» Brief
Please set down all the lines beneath this one exactly, without the pictures.

» Data provided
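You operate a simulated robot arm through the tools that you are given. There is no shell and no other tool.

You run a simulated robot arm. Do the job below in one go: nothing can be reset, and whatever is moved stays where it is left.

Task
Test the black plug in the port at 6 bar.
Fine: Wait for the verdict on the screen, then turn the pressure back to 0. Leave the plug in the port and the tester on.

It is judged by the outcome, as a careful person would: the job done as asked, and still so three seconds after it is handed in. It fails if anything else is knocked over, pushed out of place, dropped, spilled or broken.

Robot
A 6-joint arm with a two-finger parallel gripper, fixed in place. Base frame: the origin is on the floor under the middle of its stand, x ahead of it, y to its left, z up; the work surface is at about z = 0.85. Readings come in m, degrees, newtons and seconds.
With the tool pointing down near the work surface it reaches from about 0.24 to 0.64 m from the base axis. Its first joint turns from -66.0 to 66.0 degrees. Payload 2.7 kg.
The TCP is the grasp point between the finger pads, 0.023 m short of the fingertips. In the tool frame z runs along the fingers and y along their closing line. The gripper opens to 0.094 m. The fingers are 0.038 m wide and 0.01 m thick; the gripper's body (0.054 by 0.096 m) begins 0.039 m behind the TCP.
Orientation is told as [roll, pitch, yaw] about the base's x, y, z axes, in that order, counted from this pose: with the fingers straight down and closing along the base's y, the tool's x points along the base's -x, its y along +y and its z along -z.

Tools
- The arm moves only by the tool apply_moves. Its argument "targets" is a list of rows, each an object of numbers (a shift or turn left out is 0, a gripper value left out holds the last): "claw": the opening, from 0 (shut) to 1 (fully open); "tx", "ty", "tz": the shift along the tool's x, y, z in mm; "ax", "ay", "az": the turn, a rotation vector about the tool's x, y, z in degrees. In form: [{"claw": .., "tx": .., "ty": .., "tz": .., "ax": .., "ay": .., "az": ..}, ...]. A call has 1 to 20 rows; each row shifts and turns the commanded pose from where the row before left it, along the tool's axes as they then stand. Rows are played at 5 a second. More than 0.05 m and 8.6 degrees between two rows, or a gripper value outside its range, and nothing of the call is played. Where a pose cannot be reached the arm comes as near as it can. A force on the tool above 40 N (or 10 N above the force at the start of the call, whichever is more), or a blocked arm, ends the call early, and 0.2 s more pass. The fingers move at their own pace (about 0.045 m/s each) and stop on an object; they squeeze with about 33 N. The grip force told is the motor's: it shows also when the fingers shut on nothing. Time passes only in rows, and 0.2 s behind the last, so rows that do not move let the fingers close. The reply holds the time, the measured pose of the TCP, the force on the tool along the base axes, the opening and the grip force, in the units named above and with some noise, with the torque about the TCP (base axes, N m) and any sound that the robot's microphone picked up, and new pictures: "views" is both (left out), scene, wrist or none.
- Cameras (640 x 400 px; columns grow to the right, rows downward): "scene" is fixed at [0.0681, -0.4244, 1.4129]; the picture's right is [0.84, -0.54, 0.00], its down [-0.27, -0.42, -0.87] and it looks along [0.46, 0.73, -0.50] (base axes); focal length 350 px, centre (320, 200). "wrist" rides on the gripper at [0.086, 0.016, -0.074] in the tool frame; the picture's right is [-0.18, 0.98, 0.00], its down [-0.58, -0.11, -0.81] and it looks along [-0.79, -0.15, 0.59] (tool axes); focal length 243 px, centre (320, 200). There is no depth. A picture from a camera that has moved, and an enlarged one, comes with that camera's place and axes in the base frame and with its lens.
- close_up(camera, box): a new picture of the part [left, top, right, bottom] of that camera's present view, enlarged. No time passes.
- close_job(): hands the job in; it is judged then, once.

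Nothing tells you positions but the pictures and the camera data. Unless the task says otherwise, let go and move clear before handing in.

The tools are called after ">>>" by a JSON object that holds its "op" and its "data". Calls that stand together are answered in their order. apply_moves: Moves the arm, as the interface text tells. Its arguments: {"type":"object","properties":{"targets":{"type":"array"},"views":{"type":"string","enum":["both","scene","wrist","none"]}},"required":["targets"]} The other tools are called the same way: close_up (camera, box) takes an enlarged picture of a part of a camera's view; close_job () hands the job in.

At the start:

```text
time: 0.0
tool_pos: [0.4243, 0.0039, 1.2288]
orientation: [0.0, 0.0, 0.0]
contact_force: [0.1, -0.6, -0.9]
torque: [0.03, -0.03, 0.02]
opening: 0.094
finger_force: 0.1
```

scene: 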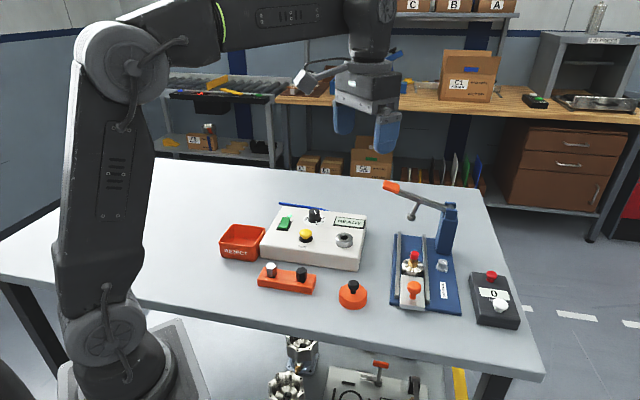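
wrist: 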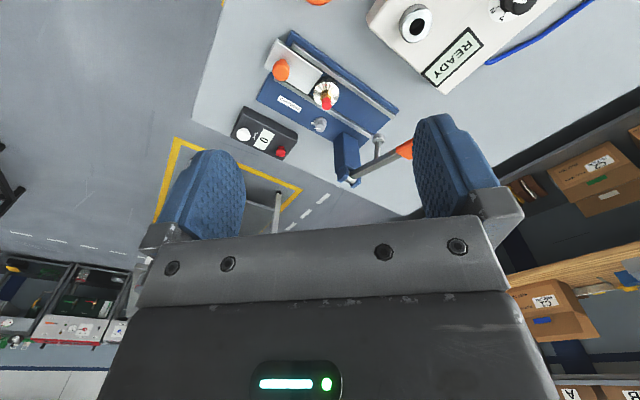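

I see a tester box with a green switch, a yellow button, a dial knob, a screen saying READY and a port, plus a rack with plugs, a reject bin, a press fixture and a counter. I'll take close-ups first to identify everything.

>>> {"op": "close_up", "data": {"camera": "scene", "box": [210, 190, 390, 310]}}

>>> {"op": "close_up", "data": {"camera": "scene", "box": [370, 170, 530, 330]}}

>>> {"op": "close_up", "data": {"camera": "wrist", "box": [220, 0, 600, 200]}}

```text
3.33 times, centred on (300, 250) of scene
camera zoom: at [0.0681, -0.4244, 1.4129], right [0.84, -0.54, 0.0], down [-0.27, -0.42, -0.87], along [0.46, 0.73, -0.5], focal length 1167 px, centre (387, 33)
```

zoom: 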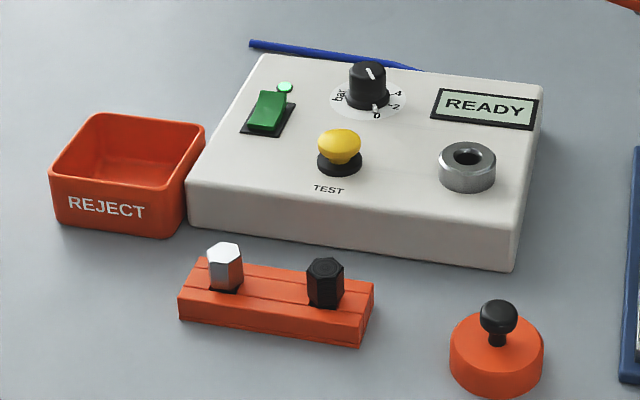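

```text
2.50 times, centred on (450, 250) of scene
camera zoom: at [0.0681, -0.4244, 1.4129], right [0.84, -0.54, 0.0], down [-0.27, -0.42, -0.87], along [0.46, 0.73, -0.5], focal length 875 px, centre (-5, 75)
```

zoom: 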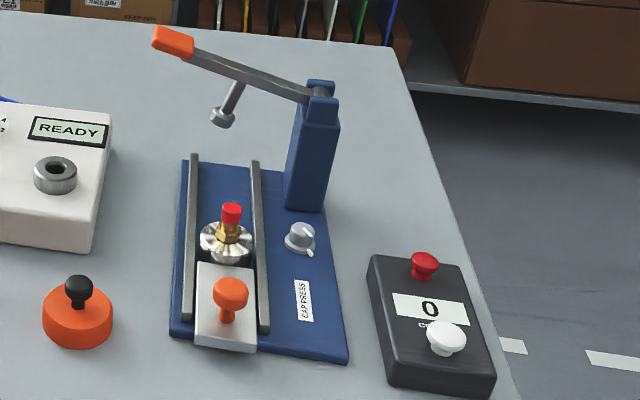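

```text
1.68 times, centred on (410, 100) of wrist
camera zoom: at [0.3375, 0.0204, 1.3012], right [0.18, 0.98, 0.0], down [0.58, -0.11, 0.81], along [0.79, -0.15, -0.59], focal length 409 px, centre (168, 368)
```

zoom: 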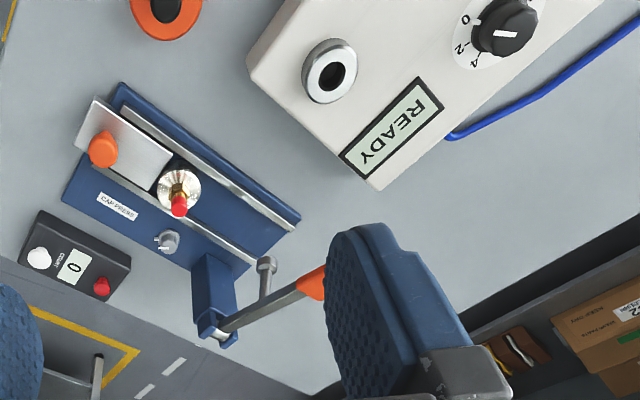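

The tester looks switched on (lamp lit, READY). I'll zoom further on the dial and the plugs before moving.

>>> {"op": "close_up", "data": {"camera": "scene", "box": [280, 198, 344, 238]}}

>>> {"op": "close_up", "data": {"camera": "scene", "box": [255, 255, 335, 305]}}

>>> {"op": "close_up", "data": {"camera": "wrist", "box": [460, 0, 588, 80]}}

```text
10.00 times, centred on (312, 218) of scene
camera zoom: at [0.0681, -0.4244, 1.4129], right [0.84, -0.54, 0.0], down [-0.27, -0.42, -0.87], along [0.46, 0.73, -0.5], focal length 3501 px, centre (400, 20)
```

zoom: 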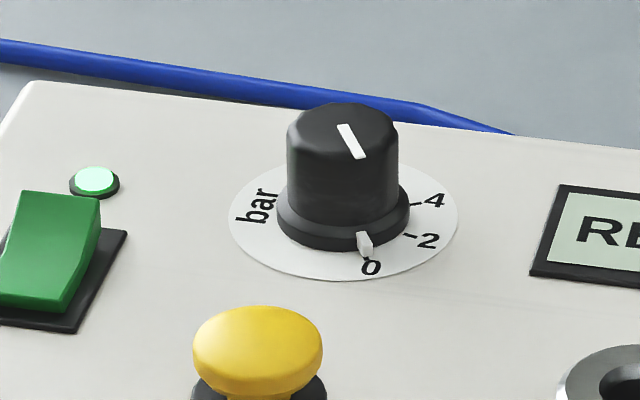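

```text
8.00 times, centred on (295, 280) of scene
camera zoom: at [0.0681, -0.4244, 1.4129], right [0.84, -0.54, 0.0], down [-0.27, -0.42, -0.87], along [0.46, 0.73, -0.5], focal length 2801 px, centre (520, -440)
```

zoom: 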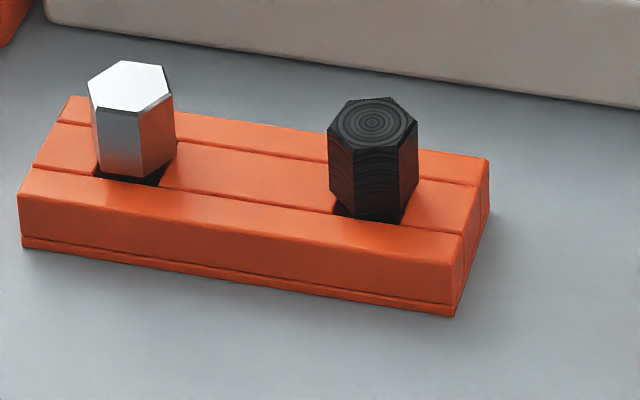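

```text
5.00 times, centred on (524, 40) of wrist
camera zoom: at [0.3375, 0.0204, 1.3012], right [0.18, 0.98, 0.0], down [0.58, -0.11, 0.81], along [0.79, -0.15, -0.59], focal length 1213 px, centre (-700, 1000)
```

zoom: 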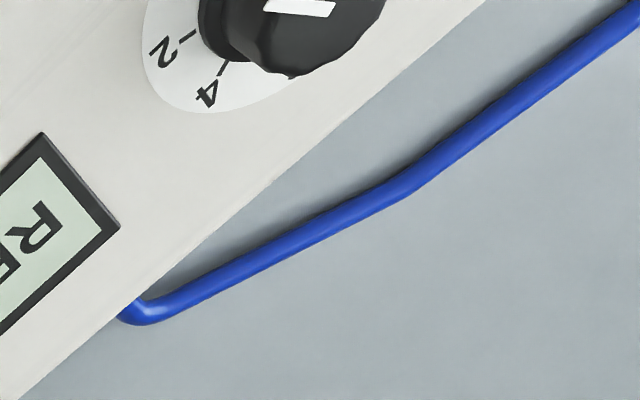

» Answer to the task
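You operate a simulated robot arm through the tools that you are given. There is no shell and no other tool.

You run a simulated robot arm. Do the job below in one go: nothing can be reset, and whatever is moved stays where it is left.

Task
Test the black plug in the port at 6 bar.
Fine: Wait for the verdict on the screen, then turn the pressure back to 0. Leave the plug in the port and the tester on.

It is judged by the outcome, as a careful person would: the job done as asked, and still so three seconds after it is handed in. It fails if anything else is knocked over, pushed out of place, dropped, spilled or broken.

Robot
A 6-joint arm with a two-finger parallel gripper, fixed in place. Base frame: the origin is on the floor under the middle of its stand, x ahead of it, y to its left, z up; the work surface is at about z = 0.85. Readings come in m, degrees, newtons and seconds.
With the tool pointing down near the work surface it reaches from about 0.24 to 0.64 m from the base axis. Its first joint turns from -66.0 to 66.0 degrees. Payload 2.7 kg.
The TCP is the grasp point between the finger pads, 0.023 m short of the fingertips. In the tool frame z runs along the fingers and y along their closing line. The gripper opens to 0.094 m. The fingers are 0.038 m wide and 0.01 m thick; the gripper's body (0.054 by 0.096 m) begins 0.039 m behind the TCP.
Orientation is told as [roll, pitch, yaw] about the base's x, y, z axes, in that order, counted from this pose: with the fingers straight down and closing along the base's y, the tool's x points along the base's -x, its y along +y and its z along -z.

Tools
- The arm moves only by the tool apply_moves. Its argument "targets" is a list of rows, each an object of numbers (a shift or turn left out is 0, a gripper value left out holds the last): "claw": the opening, from 0 (shut) to 1 (fully open); "tx", "ty", "tz": the shift along the tool's x, y, z in mm; "ax", "ay", "az": the turn, a rotation vector about the tool's x, y, z in degrees. In form: [{"claw": .., "tx": .., "ty": .., "tz": .., "ax": .., "ay": .., "az": ..}, ...]. A call has 1 to 20 rows; each row shifts and turns the commanded pose from where the row before left it, along the tool's axes as they then stand. Rows are played at 5 a second. More than 0.05 m and 8.6 degrees between two rows, or a gripper value outside its range, and nothing of the call is played. Where a pose cannot be reached the arm comes as near as it can. A force on the tool above 40 N (or 10 N above the force at the start of the call, whichever is more), or a blocked arm, ends the call early, and 0.2 s more pass. The fingers move at their own pace (about 0.045 m/s each) and stop on an object; they squeeze with about 33 N. The grip force told is the motor's: it shows also when the fingers shut on nothing. Time passes only in rows, and 0.2 s behind the last, so rows that do not move let the fingers close. The reply holds the time, the measured pose of the TCP, the force on the tool along the base axes, the opening and the grip force, in the units named above and with some noise, with the torque about the TCP (base axes, N m) and any sound that the robot's microphone picked up, and new pictures: "views" is both (left out), scene, wrist or none.
- Cameras (640 x 400 px; columns grow to the right, rows downward): "scene" is fixed at [0.0681, -0.4244, 1.4129]; the picture's right is [0.84, -0.54, 0.00], its down [-0.27, -0.42, -0.87] and it looks along [0.46, 0.73, -0.50] (base axes); focal length 350 px, centre (320, 200). "wrist" rides on the gripper at [0.086, 0.016, -0.074] in the tool frame; the picture's right is [-0.18, 0.98, 0.00], its down [-0.58, -0.11, -0.81] and it looks along [-0.79, -0.15, 0.59] (tool axes); focal length 243 px, centre (320, 200). There is no depth. A picture from a camera that has moved, and an enlarged one, comes with that camera's place and axes in the base frame and with its lens.
- close_up(camera, box): a new picture of the part [left, top, right, bottom] of that camera's present view, enlarged. No time passes.
- close_job(): hands the job in; it is judged then, once.

Nothing tells you positions but the pictures and the camera data. Unless the task says otherwise, let go and move clear before handing in.

The tools are called after ">>>" by a JSON object that holds its "op" and its "data". Calls that stand together are answered in their order. apply_moves: Moves the arm, as the interface text tells. Its arguments: {"type":"object","properties":{"targets":{"type":"array"},"views":{"type":"string","enum":["both","scene","wrist","none"]}},"required":["targets"]} The other tools are called the same way: close_up (camera, box) takes an enlarged picture of a part of a camera's view; close_job () hands the job in.

At the start:

```text
time: 0.0
tool_pos: [0.4243, 0.0039, 1.2288]
orientation: [0.0, 0.0, 0.0]
contact_force: [0.1, -0.6, -0.9]
torque: [0.03, -0.03, 0.02]
opening: 0.094
finger_force: 0.1
```

scene: 
wrist: 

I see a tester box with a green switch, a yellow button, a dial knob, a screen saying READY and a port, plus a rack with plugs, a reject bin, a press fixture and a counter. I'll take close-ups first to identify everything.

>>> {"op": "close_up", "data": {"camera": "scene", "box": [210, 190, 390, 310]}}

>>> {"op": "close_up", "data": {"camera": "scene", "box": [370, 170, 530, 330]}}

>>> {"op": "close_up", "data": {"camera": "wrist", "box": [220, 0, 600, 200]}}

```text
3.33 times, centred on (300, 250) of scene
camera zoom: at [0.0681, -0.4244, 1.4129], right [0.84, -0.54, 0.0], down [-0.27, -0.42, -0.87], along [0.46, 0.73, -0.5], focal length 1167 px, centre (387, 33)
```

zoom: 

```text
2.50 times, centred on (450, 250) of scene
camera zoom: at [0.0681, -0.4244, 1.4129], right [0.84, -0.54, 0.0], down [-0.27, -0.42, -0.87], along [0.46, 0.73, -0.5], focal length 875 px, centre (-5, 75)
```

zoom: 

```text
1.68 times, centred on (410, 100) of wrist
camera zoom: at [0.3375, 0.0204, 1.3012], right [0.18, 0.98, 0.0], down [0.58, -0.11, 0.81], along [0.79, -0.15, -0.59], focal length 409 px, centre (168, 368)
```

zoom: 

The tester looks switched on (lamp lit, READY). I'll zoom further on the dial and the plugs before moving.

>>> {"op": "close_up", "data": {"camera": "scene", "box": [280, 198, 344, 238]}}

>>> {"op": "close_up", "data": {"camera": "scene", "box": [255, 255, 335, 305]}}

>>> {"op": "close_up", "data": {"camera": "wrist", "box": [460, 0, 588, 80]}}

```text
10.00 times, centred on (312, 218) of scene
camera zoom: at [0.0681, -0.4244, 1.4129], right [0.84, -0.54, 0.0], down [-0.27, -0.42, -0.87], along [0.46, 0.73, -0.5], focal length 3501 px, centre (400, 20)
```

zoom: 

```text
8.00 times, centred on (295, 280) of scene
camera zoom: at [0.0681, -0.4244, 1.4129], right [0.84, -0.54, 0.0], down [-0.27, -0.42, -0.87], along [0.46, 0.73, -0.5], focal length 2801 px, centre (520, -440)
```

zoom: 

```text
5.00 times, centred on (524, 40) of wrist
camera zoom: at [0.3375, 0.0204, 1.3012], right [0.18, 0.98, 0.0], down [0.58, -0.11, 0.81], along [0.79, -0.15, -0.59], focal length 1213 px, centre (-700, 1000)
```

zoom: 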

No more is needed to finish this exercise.